A single-sensor method for structural damage localization in wind turbine blades: Laboratory assessment on a blade segment

An acoustic emission (AE) and graph convolutional network (GCN) based single-sensor method for structural damage localization in wind turbine blades is proposed in this paper. Continuous Wavelet Transform (CWT) is applied to convert AE signals to a sequence of wavelet slices and each of which is treated as a node of graph. Feature extraction for nodes is performed in terms of the wavelet coefficients using one-dimensional convolutional neural network (1D-CNN). Subsequently, Euclidean distance between nodes is calculated to construct the weighted K-Nearest Neighbors Graph (weighted KNN-Graph).
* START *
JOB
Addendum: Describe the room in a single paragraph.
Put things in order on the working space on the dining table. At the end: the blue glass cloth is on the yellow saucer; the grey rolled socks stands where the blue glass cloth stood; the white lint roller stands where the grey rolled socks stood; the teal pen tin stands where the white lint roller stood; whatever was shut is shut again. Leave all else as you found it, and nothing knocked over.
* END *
The graphs are then utilized as input for the GCN, which extracts deep damage location features. These features are combined with a graph-level regression analysis to determine the coordinates of the damage. Hsu-Nielsen pencil lead break (PLB) tests are conducted on a blade segment and the experimental data are used for 5-fold cross-validation for effective evaluation of the performance of the proposed method. Moreover, the robustness of the proposed method is tested by AE signals with Gaussian white noise. Furthermore, a comparison study on localization accuracy between the proposed method and various methods of convolutional neural network (CNN) is made. The results reveal the high performance of the proposed single-sensor method for structural damage localization.